Bangladesh: A.S & Associates discuss the country's new import laws
The Central Bank of Bangladesh has tightened the country’s imports as the importers will have to maintain up to 100% margin against import of luxurious and nonessential items, including Sedan car, sport utility vehicle and multi-purpose vehicle. The central bank has also brought several other items under its high import letter of credit margin net.
Under the new regulation, gold and gold-ornaments, precious metal, pearl, readymade garments, leather goods, jute goods, cosmetics, furniture and decoration items, fruits and flowers, non-cereal food, processed food and drinks, alcoholic drinks and tobacco or alternatives of these items and other luxurious products imports will be subject to 100% cash LC margin. Previously, the obligation was on cars and electric and electronics home appliances only.

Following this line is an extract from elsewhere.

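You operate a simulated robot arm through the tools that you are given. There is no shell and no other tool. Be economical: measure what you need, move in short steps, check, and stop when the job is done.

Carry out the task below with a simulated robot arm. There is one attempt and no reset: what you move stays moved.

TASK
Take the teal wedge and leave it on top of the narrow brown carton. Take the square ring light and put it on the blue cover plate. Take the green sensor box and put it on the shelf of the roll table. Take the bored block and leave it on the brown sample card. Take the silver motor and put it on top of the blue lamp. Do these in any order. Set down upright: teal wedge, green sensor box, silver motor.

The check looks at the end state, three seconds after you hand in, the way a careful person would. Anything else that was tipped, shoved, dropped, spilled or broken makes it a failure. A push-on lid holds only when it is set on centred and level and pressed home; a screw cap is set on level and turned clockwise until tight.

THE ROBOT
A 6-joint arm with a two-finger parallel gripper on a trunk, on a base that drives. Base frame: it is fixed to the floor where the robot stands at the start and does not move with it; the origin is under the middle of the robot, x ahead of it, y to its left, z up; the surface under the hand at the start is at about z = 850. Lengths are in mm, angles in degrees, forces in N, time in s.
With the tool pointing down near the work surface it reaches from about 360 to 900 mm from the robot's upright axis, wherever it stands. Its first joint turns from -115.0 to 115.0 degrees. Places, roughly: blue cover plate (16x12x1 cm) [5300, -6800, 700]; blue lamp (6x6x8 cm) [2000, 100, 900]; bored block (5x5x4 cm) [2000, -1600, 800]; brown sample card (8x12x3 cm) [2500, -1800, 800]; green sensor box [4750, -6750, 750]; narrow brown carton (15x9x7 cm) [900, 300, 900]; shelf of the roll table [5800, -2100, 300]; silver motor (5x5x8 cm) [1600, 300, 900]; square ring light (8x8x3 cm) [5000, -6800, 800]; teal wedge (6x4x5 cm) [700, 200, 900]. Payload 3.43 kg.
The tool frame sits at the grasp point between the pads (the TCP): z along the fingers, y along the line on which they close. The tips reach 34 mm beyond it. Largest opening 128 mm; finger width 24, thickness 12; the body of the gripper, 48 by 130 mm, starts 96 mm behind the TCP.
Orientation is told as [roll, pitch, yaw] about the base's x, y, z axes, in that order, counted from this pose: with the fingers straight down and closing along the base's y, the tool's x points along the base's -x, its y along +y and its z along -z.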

There would be no mandatory LC margin limit on imports of baby food, essential food items, fuel, health directorate-approved live saving drugs and other kits, raw materials and capital machinery directly imported for the production-oriented local industries and export-oriented industries, agricultural equipment and essential products of the government’s priority projects. Banks would determine the applicable LC margin for the products based on its relationship with their customers. Apart from the luxurious and essential items, the central bank asked banks to set LC margin at maximum 75% in cash for imports of non-essential items. The central bank has also asked banks to consider only the importers’ own fund as LC margin and not to treat any fund issued as loans as margin or not to create any fresh loans to fulfil the LC margin obligation.